2023年4月1日土曜日

精神分析的精神療法の現状と展望 2

 3.表出的-支持的スペクトラムという考え方

 

このPRPによる研究結果は、それまで無条件に受け入れられていた精神分析的な治療理論の優位性を問い直す契機として当時の米国の精神分析家たちに大きく立ちはだかったことになる。そしてそれはいくつかの貴重な教訓をもたらしたのである。

一つには自由連想と解釈を中心とした純粋な精神分析は理念上でしか存在せず、実際の臨床場面ではそのスペクトラム上の様々な介入がなされているということである。そしてそこに表出的であることがより良い治療手段であり、支持的な介入は劣るという考え方の根拠がないということであった。すなわち「できうる限り表出的であれ、そして必要とされるだけ支持的であれp.688)」を信じる根拠はないということである。この点に関してWallerstein は「支持的療法による構造的な変化が、表出的療法により得られたそれに比べて永続性がないという証拠はない」と述べている。Wallerstein は次のように述べる。「すべての治療は常に表出的でありかつ支持的である。彼はまた次のようにも述べる。「問題はいつどのように表出的で、いつどのように支持的なのか、ということなのだ。Wallerstein1986, p.689」」

 この研究からわかることは、おそらく通常の治療者はこの連続体の中で治療状況に合わせて縦横に行き来しているであろうということである。Gabbard 自身はそのスペクトラムとして、次のようなものを示している。


G.O. ギャバード著、奥寺ほか監訳 (2019) 精神力動的精神医学 第5 岩崎学術出版社(G.O. Gabbard (2014) Psychodynamic Psychiatry in Clinical Practice. Amer Psychiatric Pub Inc.
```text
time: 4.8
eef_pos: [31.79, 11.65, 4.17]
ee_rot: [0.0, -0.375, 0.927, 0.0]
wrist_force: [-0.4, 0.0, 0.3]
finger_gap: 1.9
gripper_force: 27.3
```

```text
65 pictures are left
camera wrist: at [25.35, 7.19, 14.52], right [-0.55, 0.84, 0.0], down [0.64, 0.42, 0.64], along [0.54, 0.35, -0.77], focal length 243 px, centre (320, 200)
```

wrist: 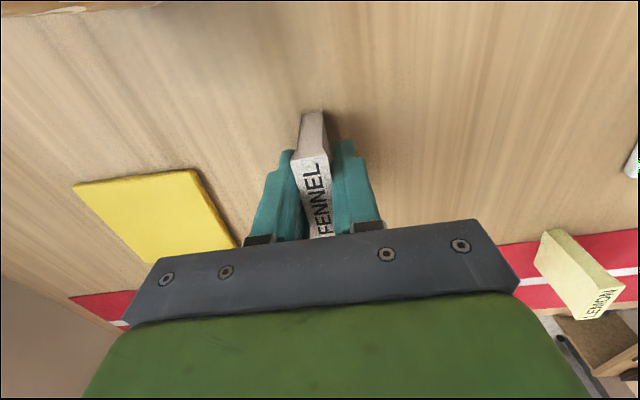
 Gabbard (2014) はこのような考え方に立ったPATについて、それを「表出的—支持的精神療法」として提示する。それはWallerstein の言葉にあるように、治療者の介入はその治療状況に応じてこのスペクトラムの上を行き来するという考えに立つ。ただし治療関係や治療状況により表出的な介入に力点が置かれるものと、支持的な傾向の強いものに分けられるとも述べる。そしてそこには従来の精神分析において目標とされた洞察の獲得とは独立して治療者患者関係そのものが治癒的であるという考え方が反映されているとする。そして治療目標自身も治療者のよって立つ理論により大きく異なるとする。つまりそれは洞察を得る事でもあるし、患者の持つオーセンティシティの成立、あるいは関係性の改善などさまざまである。

Gabbard の表出的—支持的精神療法においては、治療の設定そのものも治療関係や治療の文脈によりさまざまに決定されるとする。例えば治療の頻度や持続期間もケースバイケースであるが、6か月以上に及ぶものを長期PATとするという。

ただし治療頻度に関してはGabbard は従来の精神分析的な考え方を踏襲する傾向にある。そして治療において表出的であるほど、セッションの頻度は高くなる傾向があるという。その中でも最大限に表出的な療法としての精神分析が位置付けられ、そこでは週に34回のセッションがカウチを用いて施される。そして主として表出的な精神療法は週に1から3回のセッションでカウチを用いることなく行われる。それとは逆に主として支持的な精神療法は週に一度以上の頻度で行われることはほとんどなく、ときにはひと月に一度の場合もあり得る。また臨床経験から明らかなのは、頻度と転移とは関係していることが多く、表出的な治療では転移に焦点づけることが多いため、週に一度以上の頻度が望ましいとしている。